## Text:

────────────────────

Finally, we do not write this letter out of anger or out of hopelessness. We believe this institution has
the potential and capacity for growth perhaps more than any institution in this country. We know that
what we are proposing is possible because of beautiful examples like Hearts of Our People, in which
intentional integration of community input in the curatorial process has led to one of our most
successful shows to date. We know that art has the power to heal and repair. So we write this out of
hope that this letter will be received with the intention that it was written, and hope that these words
may have an impact on our future direction and commitments.

Our Recommendations

1. Stop the installation of Safe Passage and the removal of Incoming and/or keeping the
alternative and critical didactics and interpretative strategies written by the MASS
Action group. We understand that this a symbolic ask at this point, but it would go against
our values not to follow through on this in honoring the requests of our community. These
pieces have not only caused tension and harm with our external community, but also internal
staff are dismayed and psychically impacted by their impending installation.
2. Equity training across divisions with defined accountability measures. Uneven
engagement with IDEA work across the museum and an unwillingness to listen to staff of
color when they express their opinions -- often at the risk of professional relationships,
increased levels of stress, and putting at risk job safety -- has led to the current discrepancies
in stated values and actions. There needs to be a stronger and more consistent emphasis on
IDEA as an institution with constant training, support, and accountability measures to ensure
that we are working together towards the same goal.

────────────────────

## Given information:
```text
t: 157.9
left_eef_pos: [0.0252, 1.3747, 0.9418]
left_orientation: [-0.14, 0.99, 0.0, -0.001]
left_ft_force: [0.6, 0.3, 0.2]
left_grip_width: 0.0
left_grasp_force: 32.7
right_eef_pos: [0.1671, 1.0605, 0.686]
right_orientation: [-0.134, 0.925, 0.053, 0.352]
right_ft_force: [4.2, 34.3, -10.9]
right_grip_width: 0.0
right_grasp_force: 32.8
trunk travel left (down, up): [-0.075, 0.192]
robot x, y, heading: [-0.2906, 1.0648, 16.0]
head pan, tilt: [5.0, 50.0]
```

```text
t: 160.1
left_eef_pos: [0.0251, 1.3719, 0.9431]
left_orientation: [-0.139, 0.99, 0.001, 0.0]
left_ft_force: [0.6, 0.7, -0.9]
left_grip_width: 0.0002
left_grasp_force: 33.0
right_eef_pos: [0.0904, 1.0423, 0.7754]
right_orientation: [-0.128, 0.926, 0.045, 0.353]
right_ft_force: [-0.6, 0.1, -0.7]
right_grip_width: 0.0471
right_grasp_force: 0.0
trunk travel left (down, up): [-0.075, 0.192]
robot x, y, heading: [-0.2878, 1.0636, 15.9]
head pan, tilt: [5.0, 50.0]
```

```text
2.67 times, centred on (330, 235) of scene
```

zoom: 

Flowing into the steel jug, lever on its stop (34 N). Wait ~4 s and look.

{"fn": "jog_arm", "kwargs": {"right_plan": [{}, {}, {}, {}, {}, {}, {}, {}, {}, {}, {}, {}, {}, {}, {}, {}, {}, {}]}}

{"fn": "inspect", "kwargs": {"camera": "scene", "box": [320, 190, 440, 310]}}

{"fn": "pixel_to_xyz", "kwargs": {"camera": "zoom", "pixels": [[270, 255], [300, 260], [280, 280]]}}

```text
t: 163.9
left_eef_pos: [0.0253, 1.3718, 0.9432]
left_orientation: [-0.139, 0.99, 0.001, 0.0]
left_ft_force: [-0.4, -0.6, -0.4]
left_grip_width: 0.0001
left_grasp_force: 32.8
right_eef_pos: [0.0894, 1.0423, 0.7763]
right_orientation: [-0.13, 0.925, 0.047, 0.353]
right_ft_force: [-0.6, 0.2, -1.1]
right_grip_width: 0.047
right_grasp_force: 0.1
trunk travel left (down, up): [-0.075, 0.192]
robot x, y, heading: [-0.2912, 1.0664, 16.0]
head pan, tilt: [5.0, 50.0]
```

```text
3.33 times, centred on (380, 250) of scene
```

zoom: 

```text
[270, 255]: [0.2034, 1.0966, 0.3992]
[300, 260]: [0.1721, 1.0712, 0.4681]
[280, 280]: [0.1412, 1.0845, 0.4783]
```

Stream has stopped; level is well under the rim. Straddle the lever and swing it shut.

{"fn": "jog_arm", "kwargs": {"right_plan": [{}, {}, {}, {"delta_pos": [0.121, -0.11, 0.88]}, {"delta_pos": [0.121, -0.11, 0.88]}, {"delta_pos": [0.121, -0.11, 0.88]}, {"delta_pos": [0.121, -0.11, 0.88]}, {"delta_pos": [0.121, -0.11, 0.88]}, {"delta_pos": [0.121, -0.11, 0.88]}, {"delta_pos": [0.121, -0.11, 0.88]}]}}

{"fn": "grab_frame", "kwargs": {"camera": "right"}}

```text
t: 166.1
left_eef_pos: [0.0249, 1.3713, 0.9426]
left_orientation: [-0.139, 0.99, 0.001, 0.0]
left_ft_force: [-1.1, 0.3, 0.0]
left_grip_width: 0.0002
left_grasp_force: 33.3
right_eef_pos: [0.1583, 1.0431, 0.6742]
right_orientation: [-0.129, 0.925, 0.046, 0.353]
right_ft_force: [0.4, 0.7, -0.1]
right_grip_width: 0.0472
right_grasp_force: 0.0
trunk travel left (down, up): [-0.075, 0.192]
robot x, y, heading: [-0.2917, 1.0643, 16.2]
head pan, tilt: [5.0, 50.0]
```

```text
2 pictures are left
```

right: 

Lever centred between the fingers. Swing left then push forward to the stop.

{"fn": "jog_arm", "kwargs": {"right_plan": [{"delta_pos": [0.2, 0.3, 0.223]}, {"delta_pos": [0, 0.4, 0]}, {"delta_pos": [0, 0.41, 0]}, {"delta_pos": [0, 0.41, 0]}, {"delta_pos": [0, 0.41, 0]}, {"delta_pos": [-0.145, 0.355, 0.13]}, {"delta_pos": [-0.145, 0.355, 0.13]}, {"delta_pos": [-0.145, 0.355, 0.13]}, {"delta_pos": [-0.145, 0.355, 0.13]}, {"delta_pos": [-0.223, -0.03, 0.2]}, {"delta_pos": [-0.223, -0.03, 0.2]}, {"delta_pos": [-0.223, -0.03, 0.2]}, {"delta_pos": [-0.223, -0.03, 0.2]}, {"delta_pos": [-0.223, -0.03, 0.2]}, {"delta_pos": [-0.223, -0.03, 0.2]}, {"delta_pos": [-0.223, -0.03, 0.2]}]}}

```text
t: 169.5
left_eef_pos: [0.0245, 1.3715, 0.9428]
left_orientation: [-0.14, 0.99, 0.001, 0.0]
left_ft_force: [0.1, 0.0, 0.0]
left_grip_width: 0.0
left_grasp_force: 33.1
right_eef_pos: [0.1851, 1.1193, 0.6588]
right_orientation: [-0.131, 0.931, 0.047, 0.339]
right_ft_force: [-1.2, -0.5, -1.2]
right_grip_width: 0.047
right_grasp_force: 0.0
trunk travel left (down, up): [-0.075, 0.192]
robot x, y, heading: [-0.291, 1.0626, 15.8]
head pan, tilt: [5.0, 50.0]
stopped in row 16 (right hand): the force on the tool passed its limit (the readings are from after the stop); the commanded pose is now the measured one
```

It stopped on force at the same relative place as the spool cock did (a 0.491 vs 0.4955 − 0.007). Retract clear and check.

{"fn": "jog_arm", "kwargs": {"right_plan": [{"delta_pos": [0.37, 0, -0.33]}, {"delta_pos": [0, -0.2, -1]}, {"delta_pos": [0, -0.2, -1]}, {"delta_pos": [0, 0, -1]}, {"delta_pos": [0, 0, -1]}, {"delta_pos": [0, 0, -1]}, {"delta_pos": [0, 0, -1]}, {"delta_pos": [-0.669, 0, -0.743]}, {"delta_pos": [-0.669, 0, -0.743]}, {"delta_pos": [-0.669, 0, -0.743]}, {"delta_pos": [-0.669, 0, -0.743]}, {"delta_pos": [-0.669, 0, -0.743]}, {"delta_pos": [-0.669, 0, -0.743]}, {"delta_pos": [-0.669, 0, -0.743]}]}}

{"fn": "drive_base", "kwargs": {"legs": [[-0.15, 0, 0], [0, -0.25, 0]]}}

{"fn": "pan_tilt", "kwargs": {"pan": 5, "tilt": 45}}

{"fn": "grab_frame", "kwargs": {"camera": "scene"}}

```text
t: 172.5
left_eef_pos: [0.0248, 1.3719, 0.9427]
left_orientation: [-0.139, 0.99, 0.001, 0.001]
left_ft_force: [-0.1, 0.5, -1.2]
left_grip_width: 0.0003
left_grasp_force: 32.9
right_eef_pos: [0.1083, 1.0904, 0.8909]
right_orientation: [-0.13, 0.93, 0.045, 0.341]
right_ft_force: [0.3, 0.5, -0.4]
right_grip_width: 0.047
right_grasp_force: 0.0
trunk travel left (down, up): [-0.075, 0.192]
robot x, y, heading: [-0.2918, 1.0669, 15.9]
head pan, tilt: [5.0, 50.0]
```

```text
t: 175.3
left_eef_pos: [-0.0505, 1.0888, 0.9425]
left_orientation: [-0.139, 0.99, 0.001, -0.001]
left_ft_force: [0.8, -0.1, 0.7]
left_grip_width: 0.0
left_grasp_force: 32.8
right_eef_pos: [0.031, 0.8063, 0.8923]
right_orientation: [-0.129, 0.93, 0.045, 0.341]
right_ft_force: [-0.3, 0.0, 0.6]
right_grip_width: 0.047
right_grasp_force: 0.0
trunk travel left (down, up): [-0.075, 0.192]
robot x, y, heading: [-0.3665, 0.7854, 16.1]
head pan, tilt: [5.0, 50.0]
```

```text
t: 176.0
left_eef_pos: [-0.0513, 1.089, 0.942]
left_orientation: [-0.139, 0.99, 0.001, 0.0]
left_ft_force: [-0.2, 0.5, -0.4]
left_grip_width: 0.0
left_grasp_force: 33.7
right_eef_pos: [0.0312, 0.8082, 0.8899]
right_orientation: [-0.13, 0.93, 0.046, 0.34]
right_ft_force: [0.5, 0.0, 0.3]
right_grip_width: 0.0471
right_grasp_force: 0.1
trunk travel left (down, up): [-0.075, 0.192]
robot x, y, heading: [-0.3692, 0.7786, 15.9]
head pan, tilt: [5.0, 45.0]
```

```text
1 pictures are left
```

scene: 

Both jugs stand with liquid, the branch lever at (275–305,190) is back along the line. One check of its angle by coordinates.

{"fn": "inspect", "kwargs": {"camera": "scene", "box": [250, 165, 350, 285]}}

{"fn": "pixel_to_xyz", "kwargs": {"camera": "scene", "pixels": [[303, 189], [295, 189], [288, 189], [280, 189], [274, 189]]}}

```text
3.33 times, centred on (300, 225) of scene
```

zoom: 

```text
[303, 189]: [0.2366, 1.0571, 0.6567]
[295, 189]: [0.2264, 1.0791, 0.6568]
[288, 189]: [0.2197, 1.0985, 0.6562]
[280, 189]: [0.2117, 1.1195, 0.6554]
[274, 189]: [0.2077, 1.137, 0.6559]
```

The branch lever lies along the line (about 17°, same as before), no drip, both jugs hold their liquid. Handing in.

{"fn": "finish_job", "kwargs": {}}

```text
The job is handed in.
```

────────────────────

## Written problem:
Continue the text that opens with "Finally, we do".

## Output of the exercise:
3. An evaluation and transformation of curatorial processes in gallery rotations and
exhibitions to include community input and expertise. The institution cannot support
IDEA if the curators, the holders and communicators of cultural capital, are not willing to share
the power they are afforded with relevant communities. Building equitable oversight at the
center of curatorial processes would be the first step to keeping all museum staff accountable
to this work. What projects and what curators have actively worked with communities, both
internally and externally? Creating an evaluation process in which community participants are
asked if they felt valued and had a true impact is essential.
4. An intentional unpacking of decision-making processes and procedures. As we
continue to center equitable work through collaboration and consultation, issues of
consensus-based decision-making will come up. The institution needs to prioritize and specify
when and how decisions are made, especially when there is a cross-functional,
cross-divisional team involved. This is an antidote to power hoarding as a characteristic of
white supremacy culture.
5. Match the $285,000 raised for two non-local artists to support community-centered
programming and art. This fund should have a steering committee comprised of Mia staff
and community partners to determine how the funds will be allocated.
6. A holistic and mediated revisioning of the strategic plan pillar “Engaging
Communities”. We cannot, in good conscience, work with community if we are not ready to
actively listen and respond to our structural positioning as an institution that holds cultural and
financial power. It puts our ongoing community relationships, trust and the repair done thus far
in jeopardy.
7. Provide support of BIPOC staff. This exhibition has devastatingly impacted the staff of color
at Mia on mental, physical, and emotional levels. There is a false notion that staff members
are not part of our “community.” If we are able to dismiss our internal communities, who have
an emotional investment in the success of Mia, what does that say about our commitment to
external community? Internal staff are also a part of external communities and can reasonably
attest that the outside community will be impacted by this exhibition. When internal BIPOC
staff say, “This hurts me,” and that is not listened to, there is a clear message that the
museum does not care about the harm caused. We ask that you work directly with Equity
Team and the BIPOC Employee Resource Group to determine how best to move forward in
supporting BIPOC staff.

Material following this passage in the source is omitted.